> **Text shown**:
============

Accueil > Bibliothèque > La Chaîne d’or > Évangile selon saint Jean > chapitre 5, versets 31-40
S. Chrys. (hom. 40 sur S. Jean.) Notre-Seigneur Jésus-Christ venait de s’attribuer de grands privilèges, mais sans en donner encore de démonstration évidente. Pour première preuve, il apporte l’objection qu’on pouvait lui faire : « Si je rends témoignage de moi-même, mon témoignage n’est pas vrai. » Mais qui ne serait troublé en entendant ces paroles du Sauveur ? car en mille endroits, nous le voyons se rendre témoignage à lui-même. Si donc tous ces témoignages sont dépourvus de vérité, quelle espérance de salut nous reste-t-il ? Où pourrons-nous trouver la vérité, alors que la vérité elle-même nous dit : » Mon témoignage n’est pas vrai ? » Notre-Seigneur en parlant ainsi n’exprime pas sa pensée propre comme Fils de Dieu, mais celle des juifs qui pouvaient lui objecter : Nous ne croyons pas en vous, parce que nul bomme qui se rend témoignage à lui-même, n’est digne de foi. Après avoir reproduit cette objection des Juifs, il apporte trois preuves évidentes et irréfragables, en produisant trois témoins de la vérité de ses paroles, les œuvres qu’il a faites, le témoignage du Père et la prédication de Jean-Baptiste, et il commence par le témoignage le moins fort, celui de Jean-Baptiste : « Il en est un autre qui rend témoignage de moi, » etc. — S. Augustin. (serm. 43 sur les par. du Seig.) Jésus savait bien que son témoignage était vrai ; mais le soleil cherchait des flambeaux par ménagement pour les infirmes et pour les incrédules, car leurs yeux malades ne pouvaient supporter l’éclat du soleil, Jean-Baptiste fut donc choisi pour rendre témoignage à la vérité. Est-ce que les martyrs ne sont pas les témoins de Jésus-Christ, pour rendre témoignage à la vérité ? Mais en y réfléchissant de plus près, lorsque les martyrs lui rendent témoignage, c’est lui qui se rend témoignage à lui-même, car c’est lui qui habite dans les martyrs, et leur inspire le témoignage qu’ils rendent à la vérité.

============

> **Prompt**:
Continue the text shown that opens with "Accueil > Bibliothèque".

============

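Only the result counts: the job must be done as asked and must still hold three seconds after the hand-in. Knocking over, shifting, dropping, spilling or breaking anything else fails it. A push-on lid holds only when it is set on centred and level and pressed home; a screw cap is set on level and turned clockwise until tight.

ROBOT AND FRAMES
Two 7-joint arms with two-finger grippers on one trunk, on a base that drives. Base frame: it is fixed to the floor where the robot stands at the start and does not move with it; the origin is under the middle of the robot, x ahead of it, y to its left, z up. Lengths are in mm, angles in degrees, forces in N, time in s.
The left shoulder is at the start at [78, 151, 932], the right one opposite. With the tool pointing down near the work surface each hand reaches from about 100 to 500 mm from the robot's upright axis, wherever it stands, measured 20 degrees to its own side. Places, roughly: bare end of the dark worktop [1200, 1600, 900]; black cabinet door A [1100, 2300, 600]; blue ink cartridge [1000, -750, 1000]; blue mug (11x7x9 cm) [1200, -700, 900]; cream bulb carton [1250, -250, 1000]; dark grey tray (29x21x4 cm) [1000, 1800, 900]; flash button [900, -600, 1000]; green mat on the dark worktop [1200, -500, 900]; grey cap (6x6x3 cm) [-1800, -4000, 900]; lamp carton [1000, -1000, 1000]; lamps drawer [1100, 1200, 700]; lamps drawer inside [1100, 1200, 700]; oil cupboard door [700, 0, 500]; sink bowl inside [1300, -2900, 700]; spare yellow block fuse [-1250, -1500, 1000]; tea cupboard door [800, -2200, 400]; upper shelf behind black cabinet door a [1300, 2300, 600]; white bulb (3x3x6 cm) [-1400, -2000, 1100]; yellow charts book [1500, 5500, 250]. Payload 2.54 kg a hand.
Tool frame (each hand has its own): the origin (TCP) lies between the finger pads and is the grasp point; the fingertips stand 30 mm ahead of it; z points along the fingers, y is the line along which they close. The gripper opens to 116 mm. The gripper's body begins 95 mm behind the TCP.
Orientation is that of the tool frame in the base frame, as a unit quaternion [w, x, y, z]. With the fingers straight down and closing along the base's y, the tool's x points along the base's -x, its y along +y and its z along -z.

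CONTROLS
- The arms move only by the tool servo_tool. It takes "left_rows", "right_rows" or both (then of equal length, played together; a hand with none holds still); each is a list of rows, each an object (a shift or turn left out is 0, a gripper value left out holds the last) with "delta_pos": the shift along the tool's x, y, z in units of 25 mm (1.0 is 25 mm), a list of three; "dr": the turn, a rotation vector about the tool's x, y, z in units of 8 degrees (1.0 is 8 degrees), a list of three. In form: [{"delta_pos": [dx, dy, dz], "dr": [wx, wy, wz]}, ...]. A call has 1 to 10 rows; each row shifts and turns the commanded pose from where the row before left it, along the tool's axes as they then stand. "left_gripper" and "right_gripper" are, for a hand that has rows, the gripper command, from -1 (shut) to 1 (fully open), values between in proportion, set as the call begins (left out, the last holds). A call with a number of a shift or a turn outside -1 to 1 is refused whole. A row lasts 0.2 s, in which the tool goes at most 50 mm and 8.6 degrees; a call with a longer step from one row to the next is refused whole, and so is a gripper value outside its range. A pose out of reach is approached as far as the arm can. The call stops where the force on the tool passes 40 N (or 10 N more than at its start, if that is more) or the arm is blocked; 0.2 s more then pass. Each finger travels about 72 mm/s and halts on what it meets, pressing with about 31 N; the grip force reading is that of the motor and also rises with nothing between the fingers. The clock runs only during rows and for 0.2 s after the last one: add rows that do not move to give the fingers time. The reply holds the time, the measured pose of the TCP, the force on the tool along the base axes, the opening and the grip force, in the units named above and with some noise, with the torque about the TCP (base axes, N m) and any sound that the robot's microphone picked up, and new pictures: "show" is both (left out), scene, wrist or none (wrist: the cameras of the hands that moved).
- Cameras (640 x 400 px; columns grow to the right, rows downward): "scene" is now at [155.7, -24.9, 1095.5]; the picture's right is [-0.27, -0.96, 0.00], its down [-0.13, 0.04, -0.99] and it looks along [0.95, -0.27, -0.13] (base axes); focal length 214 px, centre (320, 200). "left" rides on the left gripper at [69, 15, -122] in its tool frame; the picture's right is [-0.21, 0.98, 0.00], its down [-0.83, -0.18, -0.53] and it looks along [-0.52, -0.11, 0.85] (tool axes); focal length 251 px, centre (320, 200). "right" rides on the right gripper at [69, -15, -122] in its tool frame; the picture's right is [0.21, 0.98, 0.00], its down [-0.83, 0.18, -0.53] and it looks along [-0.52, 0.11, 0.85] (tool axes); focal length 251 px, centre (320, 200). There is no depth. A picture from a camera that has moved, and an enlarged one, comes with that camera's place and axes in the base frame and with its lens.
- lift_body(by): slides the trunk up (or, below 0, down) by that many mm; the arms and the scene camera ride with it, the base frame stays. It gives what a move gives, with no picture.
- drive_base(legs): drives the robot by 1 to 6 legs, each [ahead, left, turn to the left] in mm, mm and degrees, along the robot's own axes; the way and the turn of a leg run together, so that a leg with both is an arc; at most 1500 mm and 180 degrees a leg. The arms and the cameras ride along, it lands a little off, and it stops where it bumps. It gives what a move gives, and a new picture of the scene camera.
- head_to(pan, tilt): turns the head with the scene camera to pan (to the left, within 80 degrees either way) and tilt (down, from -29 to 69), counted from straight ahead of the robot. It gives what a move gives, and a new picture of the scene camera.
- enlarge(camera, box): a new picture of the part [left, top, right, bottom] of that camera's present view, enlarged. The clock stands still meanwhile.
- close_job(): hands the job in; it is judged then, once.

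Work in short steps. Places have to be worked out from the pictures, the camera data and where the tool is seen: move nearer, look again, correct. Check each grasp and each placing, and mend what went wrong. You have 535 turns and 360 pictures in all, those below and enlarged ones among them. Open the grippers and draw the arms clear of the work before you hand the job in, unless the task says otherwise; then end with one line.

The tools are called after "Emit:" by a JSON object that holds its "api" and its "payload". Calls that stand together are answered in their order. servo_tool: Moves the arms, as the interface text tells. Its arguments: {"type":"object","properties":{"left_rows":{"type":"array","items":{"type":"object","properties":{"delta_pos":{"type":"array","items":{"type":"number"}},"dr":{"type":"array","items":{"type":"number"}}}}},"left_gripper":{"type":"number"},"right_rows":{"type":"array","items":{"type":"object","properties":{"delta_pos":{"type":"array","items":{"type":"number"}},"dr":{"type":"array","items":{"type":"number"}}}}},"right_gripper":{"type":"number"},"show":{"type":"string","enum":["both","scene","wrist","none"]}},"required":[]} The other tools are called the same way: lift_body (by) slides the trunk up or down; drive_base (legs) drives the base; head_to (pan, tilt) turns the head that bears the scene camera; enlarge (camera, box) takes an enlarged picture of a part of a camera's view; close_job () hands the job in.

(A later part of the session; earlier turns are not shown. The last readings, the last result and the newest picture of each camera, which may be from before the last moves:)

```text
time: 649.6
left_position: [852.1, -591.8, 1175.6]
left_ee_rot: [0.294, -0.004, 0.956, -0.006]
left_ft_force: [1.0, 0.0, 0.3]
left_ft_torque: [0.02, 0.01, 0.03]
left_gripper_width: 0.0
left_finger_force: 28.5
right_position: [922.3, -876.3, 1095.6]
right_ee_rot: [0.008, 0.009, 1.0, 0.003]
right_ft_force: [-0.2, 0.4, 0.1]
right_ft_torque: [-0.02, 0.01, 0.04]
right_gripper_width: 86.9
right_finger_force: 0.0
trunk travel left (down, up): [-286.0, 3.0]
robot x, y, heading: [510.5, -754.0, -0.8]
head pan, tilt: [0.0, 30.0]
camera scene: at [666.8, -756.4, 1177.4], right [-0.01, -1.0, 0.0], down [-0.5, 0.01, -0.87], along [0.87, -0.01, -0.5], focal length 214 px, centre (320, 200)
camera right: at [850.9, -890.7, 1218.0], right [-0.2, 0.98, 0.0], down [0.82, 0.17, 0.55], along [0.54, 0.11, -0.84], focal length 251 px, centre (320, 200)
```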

============

> **Task answer**:
Alcuin. On peut dire encore que Jésus-Christ étant Dieu et homme, manifeste tour à tour les propriétés de ces deux natures ; tantôt il parle le langage qui convient à l’humanité qu’il s’est unie, tantôt celui qui n’appartient qu’à la divinité. C’est donc en tant qu’homme qu’il dit. « Si je rends témoignage de moi-même, mon témoignage n’est pas vrai, » paroles dont voici le sens : « Si je rends témoignage de moi-même en tant que je suis homme (c’est-à-dire en séparant ce témoignage de celui de Dieu), mon témoignage n’est pas vrai. » C’est pour cela qu’il ajoute : « C’est un autre qui rend témoignage de moi. » En effet, le Père a rendu témoignage de Jésus-Christ, et sa voix s’est fait entendre au baptême du Sauveur, et sur la montagne où il fut transfiguré : « Et je sais que son témoignage est vrai. » Car Dieu est vérité et le témoignage de la vérité ne peut être que véritable.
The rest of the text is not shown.